When discussing the term “work-life balance,” I subscribe to a principle outlined by Amazon’s Jeff Bezos, where he distinguishes between work-life balance and work-life harmony. The former implies that there’s a discrete period in which you work, a discrete period in which you have your personal life, and the two shall never overlap, which is completely unrealistic.
Instead, my mindset is built around structuring my life so that the energy generating within each sphere enhances the other. I can’t distinguish between my work, my civic activities, and my personal life, and I find that enriching. For example: I’ll bring family members to an event in an inner-city school where we teach tech.
It’s impossible to separate the components, but the energy generated from each one tends to be accretive. It works in terms of my spiritual health, my mental health, my emotional health, my family life, and keeps me well-rounded and multi-dimensional. You cannot be a one-dimensional person or you’ll burn out and won’t have a fulfilling life. Multidimensionality has kept my life very happy.
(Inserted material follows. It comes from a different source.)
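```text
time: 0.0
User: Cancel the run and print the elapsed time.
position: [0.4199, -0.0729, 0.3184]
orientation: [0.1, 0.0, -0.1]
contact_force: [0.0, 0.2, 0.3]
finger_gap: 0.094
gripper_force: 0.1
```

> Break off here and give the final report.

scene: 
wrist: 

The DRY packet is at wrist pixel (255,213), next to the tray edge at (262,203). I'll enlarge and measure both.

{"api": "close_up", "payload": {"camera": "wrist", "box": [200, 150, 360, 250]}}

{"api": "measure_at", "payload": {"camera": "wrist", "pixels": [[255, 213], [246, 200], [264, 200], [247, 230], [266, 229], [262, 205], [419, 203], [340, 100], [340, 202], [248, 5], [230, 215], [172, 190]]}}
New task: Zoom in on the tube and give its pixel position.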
If I could go 25 years back in time to when I began my career, I would be extraordinarily happy to know that my life is where it is today. I think the more you achieve, the more interesting the life you lead. I can almost guarantee, however, that you’re going to always move the goalposts, and though I’ve achieved everything that 25-year-old Jaret Davis wanted to achieve, 50-year-old Jaret Davis has a lot more goals in mind.
How do you wish to influence a change in the upcoming generation in leadership?
Leaders must be curious about the people they lead. It’s a toss-up between being curious and seeking impact, with the latter being the most important. It’s about impacting people, your organization, your community, and society in general. The way you accomplish that is through curiosity.
For example, when I raise a toast to honor the attorneys, we have elevated to partner status every year, I share titbits about every single person, from their personal life to their practice, and inevitably they’re all shocked that I know so much about them. But of course, how could I lead without knowing all this stuff about you? I want to know about your family, about your dreams, what you’re trying to achieve, because it’s my goal to help you do all that.
I’m curious about the community, about my industry – technology and where it’s going in South Florida. And that leads me to have maximum impact, which is the ultimate goal. So, I would say the two key words to drive future leaders are to be curious and impactful.
What is your message to aspiring people of color in business and leadership?
My advice to people of color aspiring for success in business and leadership is that they should never shy away from the difficult. Always go towards the challenge because that’s where the opportunity is. We tend to gravitate in the direction that everyone else is going because it feels safe. The problem is that’s the crowded ground.
If you go towards the challenging, you’ll always have a market. And as you distinguish yourself in these challenging fields and rapidly grow, you develop a toolkit that is easily translatable to the safe areas. In the process, you can make yourself a resource to all those you lead and keep growing yourself.